Le gouvernement allemand augmente les dépenses militaires pour sa guerre avec la Russie

Le Sozialistische Gleichheitspartei (Parti de l’égalité socialiste, SGP) et le World Socialist Web Site condamnent fermement l’offensive de réarmement et de guerre du gouvernement allemand.

Vendredi dernier, la commission budgétaire du Bundestag (parlement allemand) a approuvé le projet de loi du ministère de la Défense, dirigé par les sociaux-démocrates, qui prévoit une augmentation massive des dépenses militaires l’année prochaine. Selon ce projet, le budget officiel de la défense doit passer à 50,1  milliards d’euros. En outre, 8,4  milliards d’euros proviendront du fonds spécial de la Bundeswehr (armée allemande). Le Parlement approuvera définitivement cette hausse lors du vote du budget.

Avec cette augmentation des dépenses militaires, la classe dirigeante allemande lance la plus grande offensive de réarmement depuis la fin de la Seconde Guerre mondiale. Selon une annonce officielle du ministère de la Défense, le plan économique  2023 pour le seul fonds spécial de la Bundeswehr prévoit des investissements pour l’acquisition des armes suivantes:

  • Des avions de combat F35
  • Des hélicoptères de transport lourd CH-47
  • Des équipements de protection individuelle pour les soldats de la Bundeswehr
  • Véhicules de combat d'infanterie Puma
  • Frégate 126 (navires 1 à 4)

De plus, «les fonds destinés à l’acquisition de munitions seront augmentés d’un milliard d’euros» dans les années à venir. Et ceci n’est qu’un début. Selon un article du quotidien financier Handelsblatt, le gouvernement allemand prévoit de «reconstituer les stocks de la Bundeswehr, qui avaient été réduits après la guerre froide» et de «dépenser… jusqu’à environ 20  milliards d’euros».
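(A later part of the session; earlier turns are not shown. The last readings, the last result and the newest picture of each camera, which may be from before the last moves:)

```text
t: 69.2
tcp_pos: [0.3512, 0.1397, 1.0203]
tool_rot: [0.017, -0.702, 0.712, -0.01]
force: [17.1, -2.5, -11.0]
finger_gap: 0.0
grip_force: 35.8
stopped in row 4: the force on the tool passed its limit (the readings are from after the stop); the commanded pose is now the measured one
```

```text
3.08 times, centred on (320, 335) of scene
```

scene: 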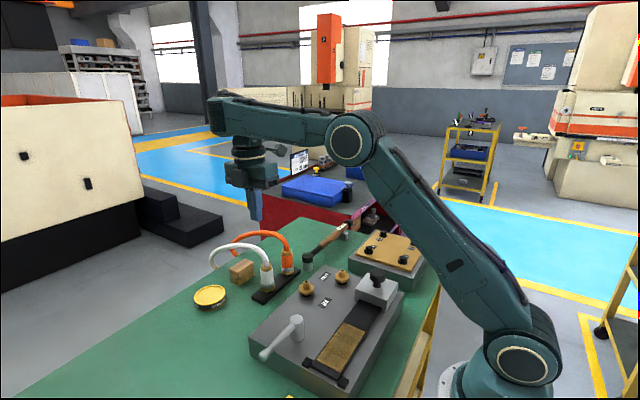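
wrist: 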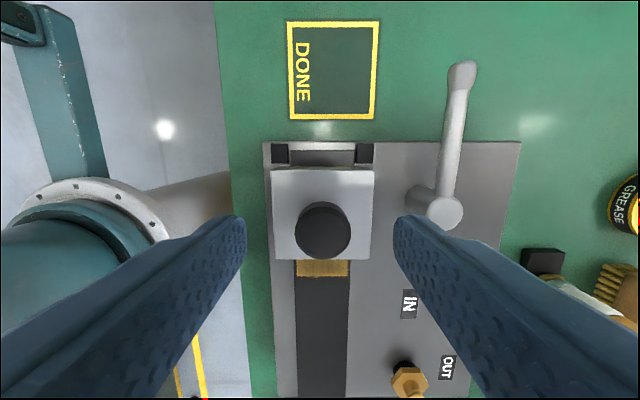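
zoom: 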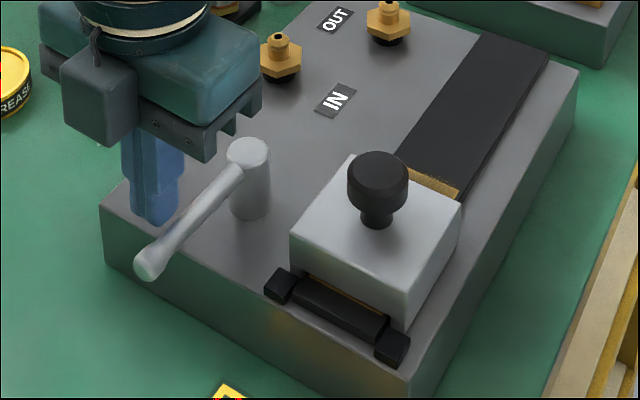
L’industrie allemande de la défense se prépare déjà à augmenter massivement la production de munitions. Lundi, l’entreprise de défense Rheinmetall a annoncé l’acquisition de son rival espagnol Expal Systems pour 1,2  milliard d’euros. Expal Systems est l’un des plus grands producteurs de munitions du continent, avec des ventes annuelles de 400  millions d’euros.

Selon le PDG de Rheinmetall, Armin Papperger, les capacités du groupe sont suffisantes pour porter les ventes à 700  millions d’euros. Il peut produire 250.000 à 300.000  obus d’artillerie par an, y compris des projectiles pour le char antiaérien «Gepard». Le gouvernement allemand a jusqu’à présent fourni 30  Gepard à l’Ukraine dans le cadre du soutien militaire de l’OTAN dirigé contre la Russie. Toutefois, les 6.000  cartouches de munitions antiaériennes fournies sont en voie d’épuisement et le pays fabricant, la Suisse, n’a pas encore délivré de licence d’exportation pour de nouvelles livraisons.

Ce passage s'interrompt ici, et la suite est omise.